[Do this]
Copy every line in which the string "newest" occurs.

= = =

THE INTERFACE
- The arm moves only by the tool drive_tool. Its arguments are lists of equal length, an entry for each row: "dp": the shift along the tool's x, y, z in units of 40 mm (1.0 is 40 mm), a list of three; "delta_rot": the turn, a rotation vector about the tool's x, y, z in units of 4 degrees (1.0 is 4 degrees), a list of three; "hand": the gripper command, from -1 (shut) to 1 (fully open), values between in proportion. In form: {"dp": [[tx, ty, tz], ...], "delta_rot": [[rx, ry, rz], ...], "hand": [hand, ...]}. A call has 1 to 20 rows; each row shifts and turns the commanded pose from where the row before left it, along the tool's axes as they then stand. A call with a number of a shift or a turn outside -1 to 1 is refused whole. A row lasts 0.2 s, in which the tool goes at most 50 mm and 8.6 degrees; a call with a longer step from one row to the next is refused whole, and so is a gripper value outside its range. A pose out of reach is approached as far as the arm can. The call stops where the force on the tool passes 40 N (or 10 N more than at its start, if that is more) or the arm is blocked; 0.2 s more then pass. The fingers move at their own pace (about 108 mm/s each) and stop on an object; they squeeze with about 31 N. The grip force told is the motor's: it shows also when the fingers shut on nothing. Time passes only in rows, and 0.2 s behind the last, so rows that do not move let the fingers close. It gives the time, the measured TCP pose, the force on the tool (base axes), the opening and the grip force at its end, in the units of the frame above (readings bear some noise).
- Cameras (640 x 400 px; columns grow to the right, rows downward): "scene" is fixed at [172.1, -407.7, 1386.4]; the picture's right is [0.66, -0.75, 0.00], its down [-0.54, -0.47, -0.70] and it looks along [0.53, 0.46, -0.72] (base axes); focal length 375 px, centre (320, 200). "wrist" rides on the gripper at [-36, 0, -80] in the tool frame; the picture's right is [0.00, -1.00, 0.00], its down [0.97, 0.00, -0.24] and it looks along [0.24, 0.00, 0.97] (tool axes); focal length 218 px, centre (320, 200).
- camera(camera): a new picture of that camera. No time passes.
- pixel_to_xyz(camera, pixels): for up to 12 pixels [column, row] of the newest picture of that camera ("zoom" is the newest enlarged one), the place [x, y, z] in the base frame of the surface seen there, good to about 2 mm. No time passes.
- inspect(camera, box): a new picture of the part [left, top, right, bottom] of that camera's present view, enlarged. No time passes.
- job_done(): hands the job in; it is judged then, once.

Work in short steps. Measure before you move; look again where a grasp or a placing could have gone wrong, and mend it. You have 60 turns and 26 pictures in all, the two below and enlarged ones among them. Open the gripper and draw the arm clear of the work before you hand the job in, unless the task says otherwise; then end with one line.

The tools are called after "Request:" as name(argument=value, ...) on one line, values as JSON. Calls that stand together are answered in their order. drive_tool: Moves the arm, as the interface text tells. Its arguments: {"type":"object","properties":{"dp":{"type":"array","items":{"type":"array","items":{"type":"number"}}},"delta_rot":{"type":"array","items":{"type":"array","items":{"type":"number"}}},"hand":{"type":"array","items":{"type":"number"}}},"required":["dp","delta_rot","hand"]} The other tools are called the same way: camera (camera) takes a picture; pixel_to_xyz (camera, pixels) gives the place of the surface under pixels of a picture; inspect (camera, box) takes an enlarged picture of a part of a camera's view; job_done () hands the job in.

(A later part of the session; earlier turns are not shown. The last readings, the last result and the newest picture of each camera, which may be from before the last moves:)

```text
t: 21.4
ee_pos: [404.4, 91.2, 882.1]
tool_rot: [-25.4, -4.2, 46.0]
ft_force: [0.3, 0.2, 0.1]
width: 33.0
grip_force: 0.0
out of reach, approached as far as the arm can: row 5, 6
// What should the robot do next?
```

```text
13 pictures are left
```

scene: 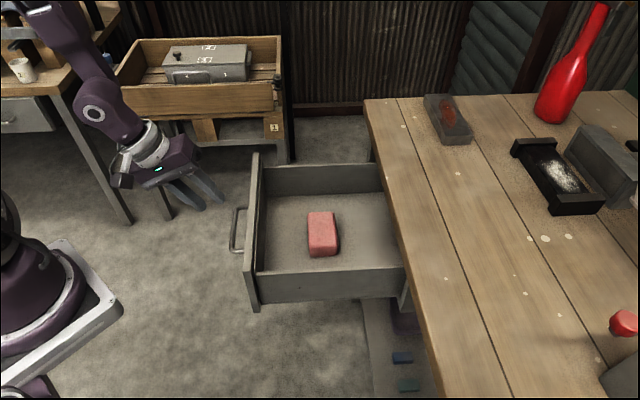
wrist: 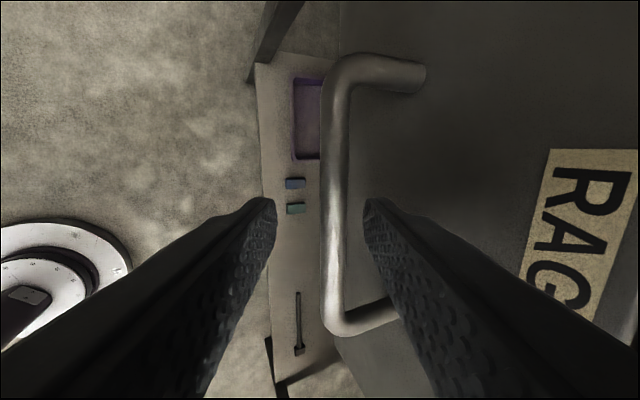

= = =

[Task result]
- pixel_to_xyz(camera, pixels): for up to 12 pixels [column, row] of the newest picture of that camera ("zoom" is the newest enlarged one), the place [x, y, z] in the base frame of the surface seen there, good to about 2 mm. No time passes.
(A later part of the session; earlier turns are not shown. The last readings, the last result and the newest picture of each camera, which may be from before the last moves:)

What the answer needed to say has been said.